As the Essence Festival of Culture prepares to celebrate its 30th birthday in New Orleans this weekend, we look back on the history of the event which for three decades has brought some of the biggest names in popular music to the city over the July 4th weekend.

The event was created to coincide with the 25th anniversary of Essence magazine in 1995. It was the brainchild of New Orleans Jazz & Heritage Festival founder George Wein. In 1991, while having lunch with Essence’s then-publisher, Edward Lewis, “He (Wein) was talking about the extraordinary role that African-Americans have had in the world through music and that that needed to be celebrated," Lewis said in a June 1995 article in The Times-Picayune.

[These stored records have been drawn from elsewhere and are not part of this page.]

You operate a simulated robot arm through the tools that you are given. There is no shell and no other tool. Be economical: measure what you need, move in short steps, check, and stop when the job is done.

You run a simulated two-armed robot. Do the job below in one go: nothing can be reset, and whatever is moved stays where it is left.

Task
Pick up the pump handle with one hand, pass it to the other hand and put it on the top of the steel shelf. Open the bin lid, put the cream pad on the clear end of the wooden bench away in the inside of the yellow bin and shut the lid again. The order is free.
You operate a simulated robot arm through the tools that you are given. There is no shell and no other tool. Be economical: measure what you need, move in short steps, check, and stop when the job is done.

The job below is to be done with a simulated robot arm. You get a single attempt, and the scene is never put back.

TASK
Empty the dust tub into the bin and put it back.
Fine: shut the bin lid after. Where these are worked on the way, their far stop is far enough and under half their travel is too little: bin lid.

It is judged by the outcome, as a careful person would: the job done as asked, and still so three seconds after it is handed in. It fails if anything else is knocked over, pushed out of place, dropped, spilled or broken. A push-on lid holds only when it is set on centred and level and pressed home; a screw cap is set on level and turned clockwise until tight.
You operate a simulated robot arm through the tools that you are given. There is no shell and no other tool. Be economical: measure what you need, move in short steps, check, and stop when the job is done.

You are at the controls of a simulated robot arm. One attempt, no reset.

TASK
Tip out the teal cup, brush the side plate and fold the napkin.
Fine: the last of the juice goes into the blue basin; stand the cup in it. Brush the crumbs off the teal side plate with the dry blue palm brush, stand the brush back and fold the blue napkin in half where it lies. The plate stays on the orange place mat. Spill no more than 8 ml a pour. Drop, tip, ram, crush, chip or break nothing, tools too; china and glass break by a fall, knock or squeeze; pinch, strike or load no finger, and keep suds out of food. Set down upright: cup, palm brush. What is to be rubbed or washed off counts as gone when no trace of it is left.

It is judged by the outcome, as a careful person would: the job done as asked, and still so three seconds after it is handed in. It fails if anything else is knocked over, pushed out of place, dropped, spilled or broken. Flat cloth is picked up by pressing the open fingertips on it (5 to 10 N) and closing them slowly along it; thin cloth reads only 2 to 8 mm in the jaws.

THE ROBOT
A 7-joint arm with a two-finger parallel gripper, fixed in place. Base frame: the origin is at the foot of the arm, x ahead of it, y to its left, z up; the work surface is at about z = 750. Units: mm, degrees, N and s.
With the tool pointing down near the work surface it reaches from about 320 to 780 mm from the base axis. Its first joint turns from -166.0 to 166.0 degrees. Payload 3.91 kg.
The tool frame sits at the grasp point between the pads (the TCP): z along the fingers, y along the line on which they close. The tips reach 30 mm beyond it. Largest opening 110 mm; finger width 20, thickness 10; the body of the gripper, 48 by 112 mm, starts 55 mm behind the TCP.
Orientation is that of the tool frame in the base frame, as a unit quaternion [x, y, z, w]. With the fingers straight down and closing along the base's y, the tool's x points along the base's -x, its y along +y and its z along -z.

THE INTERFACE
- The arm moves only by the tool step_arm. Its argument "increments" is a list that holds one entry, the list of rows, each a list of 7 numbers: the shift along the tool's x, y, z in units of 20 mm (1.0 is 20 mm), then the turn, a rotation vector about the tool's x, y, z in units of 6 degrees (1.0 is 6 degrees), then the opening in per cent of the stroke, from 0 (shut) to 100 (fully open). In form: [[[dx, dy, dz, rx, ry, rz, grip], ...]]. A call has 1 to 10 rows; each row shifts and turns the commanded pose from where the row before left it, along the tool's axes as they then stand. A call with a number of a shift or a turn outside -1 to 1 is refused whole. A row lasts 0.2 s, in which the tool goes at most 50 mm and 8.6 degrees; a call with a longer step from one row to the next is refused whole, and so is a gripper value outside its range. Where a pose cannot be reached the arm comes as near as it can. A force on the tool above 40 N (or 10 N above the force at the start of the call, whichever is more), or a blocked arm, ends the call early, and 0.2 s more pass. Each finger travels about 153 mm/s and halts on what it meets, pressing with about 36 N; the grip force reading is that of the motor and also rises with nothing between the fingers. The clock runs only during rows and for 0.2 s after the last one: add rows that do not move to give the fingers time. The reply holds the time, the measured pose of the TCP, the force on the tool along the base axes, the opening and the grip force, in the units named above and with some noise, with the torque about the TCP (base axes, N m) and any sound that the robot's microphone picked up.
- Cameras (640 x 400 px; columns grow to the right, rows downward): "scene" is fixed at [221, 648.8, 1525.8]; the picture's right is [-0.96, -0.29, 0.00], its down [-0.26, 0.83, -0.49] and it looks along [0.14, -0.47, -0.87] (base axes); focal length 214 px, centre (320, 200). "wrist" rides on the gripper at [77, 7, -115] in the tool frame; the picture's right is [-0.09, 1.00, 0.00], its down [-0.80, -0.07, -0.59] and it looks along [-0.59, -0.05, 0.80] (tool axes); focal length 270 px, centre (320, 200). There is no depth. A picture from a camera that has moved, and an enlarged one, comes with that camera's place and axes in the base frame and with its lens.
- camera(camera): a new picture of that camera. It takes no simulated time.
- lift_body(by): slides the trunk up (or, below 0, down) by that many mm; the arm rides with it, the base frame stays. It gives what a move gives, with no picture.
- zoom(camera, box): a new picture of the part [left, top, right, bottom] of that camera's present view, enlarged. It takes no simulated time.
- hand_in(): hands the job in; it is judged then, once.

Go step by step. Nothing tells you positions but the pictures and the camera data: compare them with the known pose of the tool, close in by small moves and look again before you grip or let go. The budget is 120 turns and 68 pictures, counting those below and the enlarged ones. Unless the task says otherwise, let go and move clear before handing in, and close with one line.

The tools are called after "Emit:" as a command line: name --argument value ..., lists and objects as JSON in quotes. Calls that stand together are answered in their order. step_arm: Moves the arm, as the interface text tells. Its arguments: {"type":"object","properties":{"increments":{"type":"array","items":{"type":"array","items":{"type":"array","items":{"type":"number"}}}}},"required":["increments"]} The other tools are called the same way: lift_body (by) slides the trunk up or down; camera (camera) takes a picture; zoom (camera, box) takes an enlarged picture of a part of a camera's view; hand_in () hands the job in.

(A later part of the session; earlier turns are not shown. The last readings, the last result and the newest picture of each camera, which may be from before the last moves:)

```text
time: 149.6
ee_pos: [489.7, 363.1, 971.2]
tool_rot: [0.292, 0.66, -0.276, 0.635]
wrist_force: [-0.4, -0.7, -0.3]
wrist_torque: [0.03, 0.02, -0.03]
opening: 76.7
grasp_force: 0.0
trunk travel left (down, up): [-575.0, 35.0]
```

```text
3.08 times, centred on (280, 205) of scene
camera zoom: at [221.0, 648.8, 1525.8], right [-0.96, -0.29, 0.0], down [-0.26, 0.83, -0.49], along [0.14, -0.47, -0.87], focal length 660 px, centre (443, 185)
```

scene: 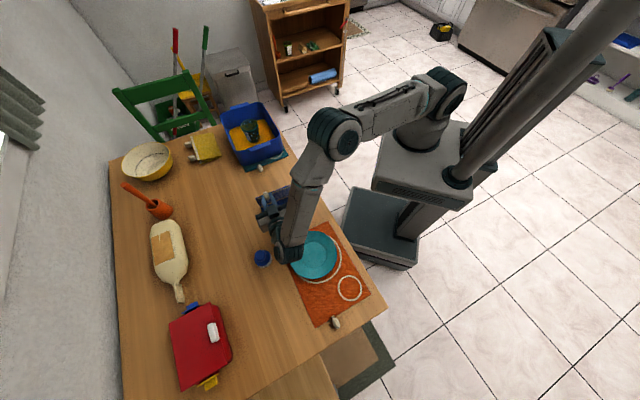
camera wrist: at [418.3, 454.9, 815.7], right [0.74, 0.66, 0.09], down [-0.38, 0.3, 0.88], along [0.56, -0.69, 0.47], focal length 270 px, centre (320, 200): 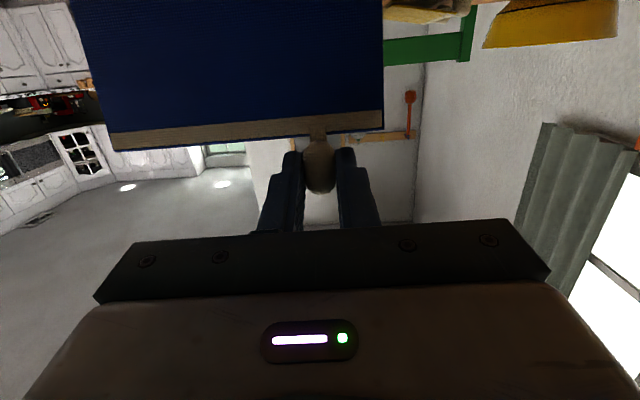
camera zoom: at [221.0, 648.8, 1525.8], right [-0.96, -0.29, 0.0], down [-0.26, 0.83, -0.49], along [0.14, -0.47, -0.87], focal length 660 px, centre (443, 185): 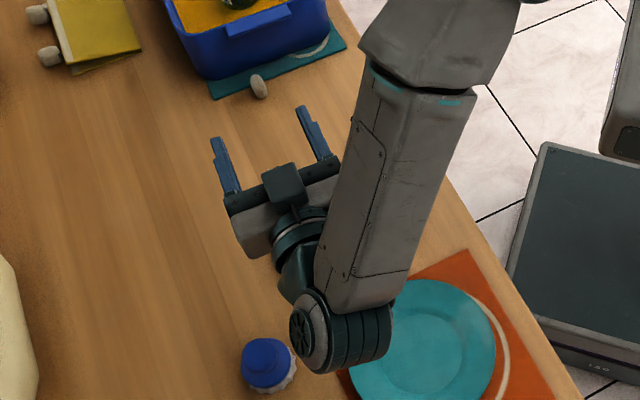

In its first year, the Essence Music Festival, held July 1-3, 1995, at the Superdome, showcased Aretha Franklin, Luther Vandross, Patti LaBelle, Gladys Knight, B.B. King and Anita Baker, to name just a few. Daytime motivational sessions filled rooms inside the Dome. The event drew a crowd of nearly 150,000.

Initially designed as a one-time event, the festival returned for a second year, expanding to include seminars at the Ernest N. Morial Convention Center as well as musical performances at the Superdome. In the decades since, the list of performers has included Beyonce, Prince, Mary J. Blige and Missy Elliott as well as many local and up-and-coming performers. Essence has been staged in New Orleans every year except 2006, when it moved to Houston while the Superdome underwent repairs following Hurricane Katrina.

Headliners this year include Janet Jackson, Usher, Charlie Wilson, Maze featuring Frankie Beverly, and Birdman with a show honoring three decades of New Orleans’ Cash Money artists.